**SOURCE**:
******************************
Like Manjushri, Dylan often uses the rhetoric of negation to cut through psychological and social delusions. In an interview in 1965, one of his early periods of peak creativity, when asked about how one can live amid the madness and cruelty of the world, Dylan said, "I don't know what you do, but all I can do is cast aside all the things not to do. I don't know where it's at, all I know is where it's not at." Many of his songs employ this negating method, whether describing a failed relationship as in "It Ain't Me, Babe," or when portraying a successful relationship in "If Not for You," in which love negates and overcomes an assortment of anguishes. Even "All I Really Want to Do," a song about the friendship Dylan seeks with an ideal lover, is basically a catalogue of the exploitative interactions he does not want. "It's All Over Now Baby Blue" powerfully evokes the experience of awakening and letting go, leaving "stepping stones" behind, when Manjushri's flashing sword cuts through all assumptions about the world and the very sky is folding under you. Manjushri and other masters of emptiness teaching such as Nagarjuna warn about the extreme dangers of attachment to emptiness. So, too, does Dylan sing of the perils of excessive immersion in emptiness in his song "Too Much of Nothing."
******************************
**AVAILABLE DATA**:

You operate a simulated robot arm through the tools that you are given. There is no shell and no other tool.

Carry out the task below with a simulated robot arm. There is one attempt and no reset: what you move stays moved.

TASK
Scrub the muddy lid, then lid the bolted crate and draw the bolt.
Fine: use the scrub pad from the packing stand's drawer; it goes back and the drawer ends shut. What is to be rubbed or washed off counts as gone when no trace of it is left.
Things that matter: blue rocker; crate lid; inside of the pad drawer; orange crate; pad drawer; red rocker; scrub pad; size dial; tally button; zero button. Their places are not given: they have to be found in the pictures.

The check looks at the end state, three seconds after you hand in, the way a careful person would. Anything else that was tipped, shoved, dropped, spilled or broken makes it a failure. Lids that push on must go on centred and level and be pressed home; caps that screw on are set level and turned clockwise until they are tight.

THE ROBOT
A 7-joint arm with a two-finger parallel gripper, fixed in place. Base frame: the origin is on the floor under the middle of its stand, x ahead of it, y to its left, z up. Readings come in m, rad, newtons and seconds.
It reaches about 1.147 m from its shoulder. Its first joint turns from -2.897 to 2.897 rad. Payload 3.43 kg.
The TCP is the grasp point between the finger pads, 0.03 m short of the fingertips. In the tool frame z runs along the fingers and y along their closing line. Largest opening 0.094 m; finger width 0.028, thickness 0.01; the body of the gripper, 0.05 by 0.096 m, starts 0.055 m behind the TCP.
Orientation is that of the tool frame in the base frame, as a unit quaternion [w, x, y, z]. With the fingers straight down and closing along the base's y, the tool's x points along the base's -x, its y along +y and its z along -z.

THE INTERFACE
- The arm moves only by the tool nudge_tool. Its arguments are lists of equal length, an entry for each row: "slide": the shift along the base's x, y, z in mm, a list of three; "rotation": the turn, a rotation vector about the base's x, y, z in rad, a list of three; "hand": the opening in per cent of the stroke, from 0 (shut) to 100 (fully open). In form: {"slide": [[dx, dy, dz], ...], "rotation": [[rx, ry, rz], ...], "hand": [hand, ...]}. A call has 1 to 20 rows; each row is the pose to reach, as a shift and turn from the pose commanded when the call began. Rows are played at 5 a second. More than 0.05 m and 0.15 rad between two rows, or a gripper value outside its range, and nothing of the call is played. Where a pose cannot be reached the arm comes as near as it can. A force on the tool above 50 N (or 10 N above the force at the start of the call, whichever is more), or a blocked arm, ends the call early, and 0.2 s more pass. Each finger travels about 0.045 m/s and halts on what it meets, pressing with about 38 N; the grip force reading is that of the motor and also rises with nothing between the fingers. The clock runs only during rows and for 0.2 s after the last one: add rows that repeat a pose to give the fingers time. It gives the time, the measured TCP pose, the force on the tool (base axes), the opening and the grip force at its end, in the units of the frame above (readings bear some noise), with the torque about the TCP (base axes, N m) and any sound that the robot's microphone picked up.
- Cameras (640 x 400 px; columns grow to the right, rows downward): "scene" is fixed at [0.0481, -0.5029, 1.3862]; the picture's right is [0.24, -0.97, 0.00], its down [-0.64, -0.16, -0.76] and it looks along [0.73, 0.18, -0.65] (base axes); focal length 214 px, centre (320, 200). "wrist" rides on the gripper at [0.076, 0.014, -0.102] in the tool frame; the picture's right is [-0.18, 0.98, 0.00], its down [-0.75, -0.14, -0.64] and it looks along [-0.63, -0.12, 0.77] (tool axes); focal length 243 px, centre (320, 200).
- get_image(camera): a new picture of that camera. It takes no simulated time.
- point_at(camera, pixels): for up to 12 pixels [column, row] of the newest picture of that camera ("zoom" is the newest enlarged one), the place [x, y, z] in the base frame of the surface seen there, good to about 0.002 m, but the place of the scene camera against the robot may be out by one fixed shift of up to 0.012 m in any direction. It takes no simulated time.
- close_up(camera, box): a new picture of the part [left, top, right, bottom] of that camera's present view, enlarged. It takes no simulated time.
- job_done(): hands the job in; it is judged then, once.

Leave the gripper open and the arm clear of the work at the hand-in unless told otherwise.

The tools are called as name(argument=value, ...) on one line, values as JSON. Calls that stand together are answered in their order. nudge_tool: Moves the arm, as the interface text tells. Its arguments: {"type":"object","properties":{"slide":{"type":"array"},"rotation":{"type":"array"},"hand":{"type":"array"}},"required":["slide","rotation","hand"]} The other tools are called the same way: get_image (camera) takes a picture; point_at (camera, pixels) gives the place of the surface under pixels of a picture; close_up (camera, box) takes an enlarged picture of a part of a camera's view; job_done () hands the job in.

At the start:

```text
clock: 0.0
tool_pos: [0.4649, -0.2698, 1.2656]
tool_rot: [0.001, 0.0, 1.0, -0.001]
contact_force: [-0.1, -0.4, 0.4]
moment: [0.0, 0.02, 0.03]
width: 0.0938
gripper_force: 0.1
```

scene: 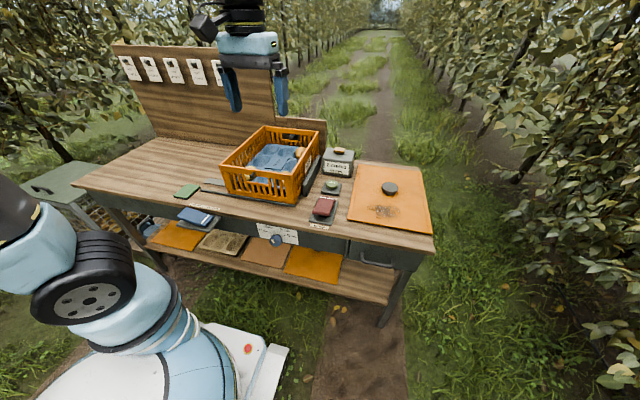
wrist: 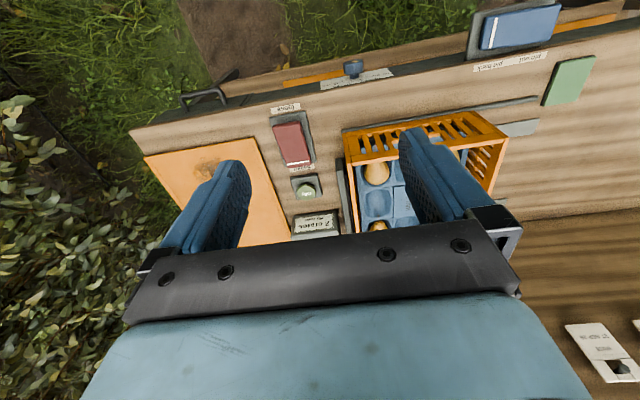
******************************
**PROBLEM REQUIREMENTS**:
I need the source continued from the place where it stops.

**RESPONSE TO THE EXERCISE**:
Dylan's religious concerns have been continuously expressed in his use of Judeo-Christian symbolism in his work as well as in his personal Jewish and Christian practices, and clearly he has explored, and articulated in his songs, the profound depths of his own spiritual inquiries. Manjushri's concern with ethics is exemplified by Dylan in his many songs about contemporary injustices, whether of persons wrongfully imprisoned, or "masters of war" not held accountable for true crimes.
Dylan's intuitive understanding of fundamental spiritual dialectics, also elaborated in the Mahayana path that Manjushri expounds, may be gleaned in many lines from his songs. "The country music station plays soft, but there's nothing, really nothing, to turn off," is an incisive expression of the reality of every form as empty and open, with no fixed reality "to turn off" or avoid. The clear, open truth is ever present right in the background voices and laments. Forms need not be obliterated to find their emptiness. Another Dylan line, "Are birds free from the chains of the skyway?" is a haunting, Zen-like utterance, appropriately phrased as a question, penetrating the gossamery web of causation and mutual conditioning in which we are enmeshed, even while we hear the "chimes of freedom."


See Taigen's Ashoka online course on bodhisattva archetypes, Bodhisattvas of Compassion .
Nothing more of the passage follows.